## Text block
»»
2 grosse Löcher im Schiffsboden

"Maschine voll zurück" war das Kommando des Kapitäns. "Hinter uns und um den Felsen herum mißt die Wassertiefe 80 Meter und hier oben sitzen wir erst einmal trocken", bemerkte der 3. Offizier, ein ehemaliger Korvettenkapitän der Kriegsmarine. Der Kapitän korrigierte daraufhin sein Kommando, "Maschine stop"
Die Passagiere, die wir an Bord hatten waren geschockt, unser Chefsteward jedoch verstand es, sie schnell wieder zu beruhigen.
Ich sendete ein Dringlichkeitsmeldung "XXX", daraufhin kam ein Schlepper von St. Pierre Miquelon, der auch Taucher an Bord hatte. Sie stellten bei ihren Untersuchungen fest, daß unser Schiff zwei 10 Meter lange und zwei Meter breite Löcher im Schiffsboden hatte. Glück im Unglück, über den entstandenen Löchern lagen die Wassertanks, es konnte also kaum Wasser in das Innere des Schiffes eindringen. Die Taucher dichteten ab, was abzudichten war, und dann ging es los.
Dem Schlepper gelang es, uns vom Felsen herunterzuziehen. Mit "langsamer Fahrt" konnten wir den Hafen von St. Pierre anlaufen. Beim Einlaufen beschädigten wir die Schraube durch Grundberührung. Nun lagen wir im Hafen, wo unser Schiff notdürftig für die Fahrt auf dem St. Lorenz nach Montreal hergerichtet wurde. Die Werftliegezeit dauerte sechs Wochen, dann war unsere "Francisca" repariert.
Das Pech verfolgte uns weiterhin. Für die Schleusenfahrt auf den Kanälen, die von einem See in den anderen führen, hatten wir jeweils einen Lotsen an Bord. Der Winter war bedrohlich nahe. Da die "Großen Seen" und die Kanäle im Winter zufrieren, mußten wir uns beeilen. Daß der Kapitän ein "flotter Mann" war, hatte ich bereits erwähnt. Er wollte die verlorene Zeit etwas aufholen, setzte sich über die Einwände des Lotsen hinweg und verkürzte die Kanalfahrt, indem er auf Wildgewässer auswich. Es gab wieder Grundberührung und wir mußten in Detroit in die Werft. Zwei Bodenplatten wurden ausgewechselt. Von Chicago aus haben wir, nachdem die Ladung gelöscht war, ganz schnell die Heimreise angetreten. Durch das inzwischen verbreitete Eis konnten wir uns hindurchmogeln, machten kurz in Montreal fest und traten dann von hier aus endgültig die Fahrt über den Atlantik an.
««
## Collected material
»»
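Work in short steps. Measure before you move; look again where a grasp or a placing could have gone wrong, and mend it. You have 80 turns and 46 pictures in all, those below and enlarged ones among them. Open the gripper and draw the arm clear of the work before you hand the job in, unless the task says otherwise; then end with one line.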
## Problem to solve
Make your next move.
««
## Problem to solve
Repeat the span of the text block whose first words are "Das Pech verfolgte" and whose last words are "den Atlantik an.".

## Finished answer
Das Pech verfolgte uns weiterhin. Für die Schleusenfahrt auf den Kanälen, die von einem See in den anderen führen, hatten wir jeweils einen Lotsen an Bord. Der Winter war bedrohlich nahe. Da die "Großen Seen" und die Kanäle im Winter zufrieren, mußten wir uns beeilen. Daß der Kapitän ein "flotter Mann" war, hatte ich bereits erwähnt. Er wollte die verlorene Zeit etwas aufholen, setzte sich über die Einwände des Lotsen hinweg und verkürzte die Kanalfahrt, indem er auf Wildgewässer auswich. Es gab wieder Grundberührung und wir mußten in Detroit in die Werft. Zwei Bodenplatten wurden ausgewechselt. Von Chicago aus haben wir, nachdem die Ladung gelöscht war, ganz schnell die Heimreise angetreten. Durch das inzwischen verbreitete Eis konnten wir uns hindurchmogeln, machten kurz in Montreal fest und traten dann von hier aus endgültig die Fahrt über den Atlantik an.